The Venezuelan businessman Diego Salazar had a weakness: the French wine Chateau Petrus from the year 1990, which has a price tag of €5,560 per bottle. In December 2012, Salazar snapped up almost 700 bottles of the vintage alongside other items such as Dom Pérignon champagne. The total bill for his purchases at the Lavinia wine shop in Paris was €493,573.
This extravagant outlay is just one example of the luxury spending by Salazar, his cousin Luis Mariano Rodríguez and the former Venezuelan vice-minister for energy and oil Nervis Villalobos. The three are part of an alleged corruption ring involving high-ranking politicians and businessmen close to the government of former Venezuelan president Hugo Chávez. The group is believed to have hidden €2 billion in accounts in the principality of Andorra, a microstate between France and Spain.
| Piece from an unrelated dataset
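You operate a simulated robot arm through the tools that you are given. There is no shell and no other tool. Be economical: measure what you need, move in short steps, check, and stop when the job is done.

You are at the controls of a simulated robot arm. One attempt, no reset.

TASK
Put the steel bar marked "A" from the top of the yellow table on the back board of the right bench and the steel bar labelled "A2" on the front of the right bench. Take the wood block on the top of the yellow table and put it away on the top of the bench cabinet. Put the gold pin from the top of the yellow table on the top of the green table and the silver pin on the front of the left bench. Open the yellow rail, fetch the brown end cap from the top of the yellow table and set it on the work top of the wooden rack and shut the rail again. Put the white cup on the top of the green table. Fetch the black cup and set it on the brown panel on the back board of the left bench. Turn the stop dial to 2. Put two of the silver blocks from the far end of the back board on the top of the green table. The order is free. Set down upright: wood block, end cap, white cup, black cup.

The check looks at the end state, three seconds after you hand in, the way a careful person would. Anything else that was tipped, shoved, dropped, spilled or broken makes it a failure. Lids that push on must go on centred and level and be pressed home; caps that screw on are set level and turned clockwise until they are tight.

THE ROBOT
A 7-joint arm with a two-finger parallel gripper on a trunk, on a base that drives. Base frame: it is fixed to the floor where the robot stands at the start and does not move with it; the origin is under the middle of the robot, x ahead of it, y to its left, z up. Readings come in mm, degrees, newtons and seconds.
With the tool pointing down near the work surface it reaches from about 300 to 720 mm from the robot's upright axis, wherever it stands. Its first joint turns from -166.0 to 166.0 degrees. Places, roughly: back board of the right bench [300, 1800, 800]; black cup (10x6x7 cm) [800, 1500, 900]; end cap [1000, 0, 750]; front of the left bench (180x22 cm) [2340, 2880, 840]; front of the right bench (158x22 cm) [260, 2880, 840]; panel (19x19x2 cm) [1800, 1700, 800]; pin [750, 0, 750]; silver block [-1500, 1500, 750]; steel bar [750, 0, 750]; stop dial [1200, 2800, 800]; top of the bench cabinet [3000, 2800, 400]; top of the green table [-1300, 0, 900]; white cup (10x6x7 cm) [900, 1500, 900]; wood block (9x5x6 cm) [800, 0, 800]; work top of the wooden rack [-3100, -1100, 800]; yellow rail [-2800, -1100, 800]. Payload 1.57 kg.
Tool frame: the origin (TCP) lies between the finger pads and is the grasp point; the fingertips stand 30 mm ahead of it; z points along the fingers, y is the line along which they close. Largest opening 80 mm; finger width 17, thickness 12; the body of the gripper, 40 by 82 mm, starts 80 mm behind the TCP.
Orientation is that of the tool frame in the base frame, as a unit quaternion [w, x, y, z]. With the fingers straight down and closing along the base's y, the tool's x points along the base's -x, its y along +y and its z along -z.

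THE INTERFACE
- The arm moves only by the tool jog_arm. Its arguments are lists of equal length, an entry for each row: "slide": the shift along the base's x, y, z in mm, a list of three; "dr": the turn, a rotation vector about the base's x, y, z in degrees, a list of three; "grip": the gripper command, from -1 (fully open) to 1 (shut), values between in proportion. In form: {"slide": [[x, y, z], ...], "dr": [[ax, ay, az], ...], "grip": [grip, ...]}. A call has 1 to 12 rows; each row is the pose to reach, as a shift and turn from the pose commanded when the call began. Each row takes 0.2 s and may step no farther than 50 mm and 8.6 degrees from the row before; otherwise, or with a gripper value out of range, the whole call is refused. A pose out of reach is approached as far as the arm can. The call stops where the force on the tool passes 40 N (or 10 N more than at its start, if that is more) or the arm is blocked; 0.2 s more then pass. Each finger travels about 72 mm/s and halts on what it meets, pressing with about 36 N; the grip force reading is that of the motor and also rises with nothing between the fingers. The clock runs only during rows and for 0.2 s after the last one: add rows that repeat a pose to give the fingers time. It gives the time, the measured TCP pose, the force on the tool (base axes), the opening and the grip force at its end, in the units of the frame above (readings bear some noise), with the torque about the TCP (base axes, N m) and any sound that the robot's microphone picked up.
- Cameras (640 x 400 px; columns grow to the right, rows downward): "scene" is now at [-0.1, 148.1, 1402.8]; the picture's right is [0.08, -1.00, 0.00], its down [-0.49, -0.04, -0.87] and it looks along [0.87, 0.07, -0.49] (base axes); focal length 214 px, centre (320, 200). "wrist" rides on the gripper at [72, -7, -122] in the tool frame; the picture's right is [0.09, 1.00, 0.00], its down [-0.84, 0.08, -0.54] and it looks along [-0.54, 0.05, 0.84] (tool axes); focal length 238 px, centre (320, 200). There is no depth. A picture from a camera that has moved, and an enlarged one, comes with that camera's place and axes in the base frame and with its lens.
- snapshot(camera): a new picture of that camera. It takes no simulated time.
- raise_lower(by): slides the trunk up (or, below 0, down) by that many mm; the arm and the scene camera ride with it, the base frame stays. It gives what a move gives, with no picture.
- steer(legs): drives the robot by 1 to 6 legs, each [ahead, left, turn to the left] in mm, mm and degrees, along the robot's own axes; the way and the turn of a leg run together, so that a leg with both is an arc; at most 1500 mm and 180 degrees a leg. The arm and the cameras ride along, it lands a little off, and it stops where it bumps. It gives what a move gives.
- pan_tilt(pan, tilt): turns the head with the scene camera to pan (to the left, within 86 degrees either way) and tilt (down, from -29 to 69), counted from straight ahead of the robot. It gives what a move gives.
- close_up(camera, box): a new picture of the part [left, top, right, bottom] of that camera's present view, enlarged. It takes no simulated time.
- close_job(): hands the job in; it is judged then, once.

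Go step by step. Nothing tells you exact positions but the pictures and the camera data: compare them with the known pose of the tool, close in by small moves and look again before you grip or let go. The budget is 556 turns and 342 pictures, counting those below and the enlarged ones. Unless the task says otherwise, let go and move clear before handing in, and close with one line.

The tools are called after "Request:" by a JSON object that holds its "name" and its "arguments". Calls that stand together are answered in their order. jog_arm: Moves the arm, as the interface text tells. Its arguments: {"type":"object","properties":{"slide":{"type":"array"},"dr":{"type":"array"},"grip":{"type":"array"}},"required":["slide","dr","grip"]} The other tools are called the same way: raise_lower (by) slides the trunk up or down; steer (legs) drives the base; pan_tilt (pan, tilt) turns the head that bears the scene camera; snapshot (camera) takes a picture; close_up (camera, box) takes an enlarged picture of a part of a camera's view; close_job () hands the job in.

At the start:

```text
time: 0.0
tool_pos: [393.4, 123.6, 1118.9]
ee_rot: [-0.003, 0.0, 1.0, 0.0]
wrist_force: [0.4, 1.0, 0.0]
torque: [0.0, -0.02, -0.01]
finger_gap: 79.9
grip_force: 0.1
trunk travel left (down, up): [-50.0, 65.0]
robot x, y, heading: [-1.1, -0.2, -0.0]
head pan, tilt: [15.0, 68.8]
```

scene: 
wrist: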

The three men spent some €10 million on luxury goods, including extravagant spending on third parties, according to bills seen by EL PAÍS.
Salazar and Ramírez spent €3.4 million on jewelry, €2 million on artwork, €1 million on wine and €516,012 on helicopter hire. Other bills included €953,000 on tailormade suits and €125,000 on items including caviar and Spanish jamón (ham).
The payments covering the period 2007–2012 were funneled through a network of 37 accounts at the Banca Privada d’Andorra (BPA) bank – a network allegedly managed by the corruption ring. Andorran judge Canòlic Mingorance is investigating whether the members of the ring used this web of accounts to stash away illegal commissions for facilitating contracts with Venezuelan state oil company PDVSA.
In jewelry alone – the most ostentatious spending category – bills reveal that 109 luxury watches, including timepieces made by Rolex and Cartier, were purchased in 2011 for €1.7 million. The purchase was carried out by a Panamanian firm controlled by Salazar, the cousin of former PDVSA president Rafael Ramírez, who was also the Venezuelan ambassador to the United Nations until a fortnight ago. Salazar also spent €1 million on watches and gold and diamond chains at a Caracas jewelry shop.
Venezuelan prosecutors believe the corruption ring illegally earned more than €3.5 billion through pillaging the state oil firm
Venezuelan authorities arrested Salazar last week for his alleged involvement in the corruption network, and prosecutors announced they were investigating Ramírez, a strongman of Hugo Chávez.
Another Panamanian firm, Josland Investments, spent €90,500 on items including Rolex white gold time pieces in 2011. The name of Nervis Villalobos, Venezuelan vice-minister for energy from 2004 to 2006, shows up in connection with this purchase. Villalobos was arrested in Madrid in October over a different case, and his lawyers have declined to answer queries from this paper.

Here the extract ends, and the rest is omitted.